— START OF GIVEN INFORMATION —
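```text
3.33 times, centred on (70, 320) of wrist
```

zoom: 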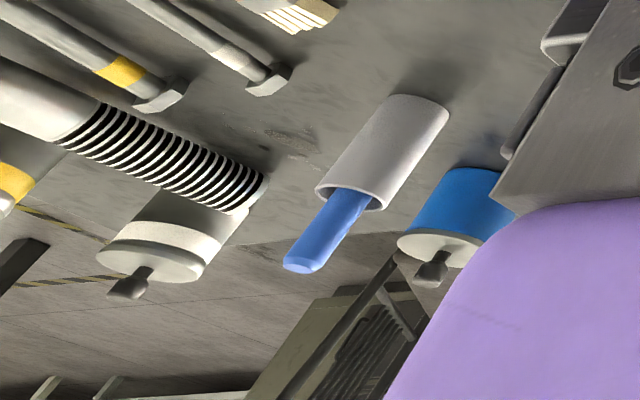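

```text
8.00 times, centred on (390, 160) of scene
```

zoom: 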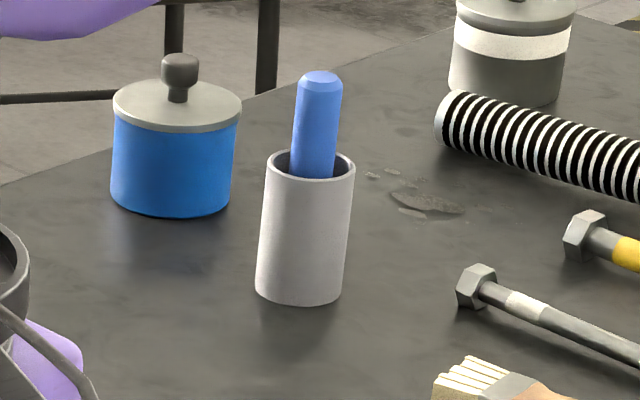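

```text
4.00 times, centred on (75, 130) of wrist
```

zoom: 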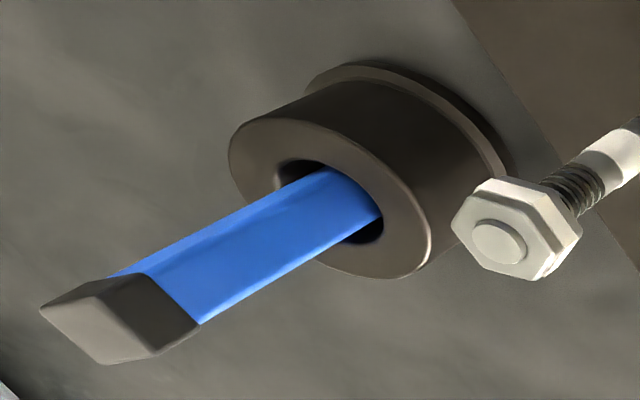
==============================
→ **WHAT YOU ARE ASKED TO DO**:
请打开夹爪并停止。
— END OF GIVEN INFORMATION —
→ **WHAT YOU ARE ASKED TO DO**:
Pick out, from the lines above, every one that contains the string "centred".

→ **TASK RESPONSE**:
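3.33 times, centred on (70, 320) of wrist
8.00 times, centred on (390, 160) of scene
4.00 times, centred on (75, 130) of wrist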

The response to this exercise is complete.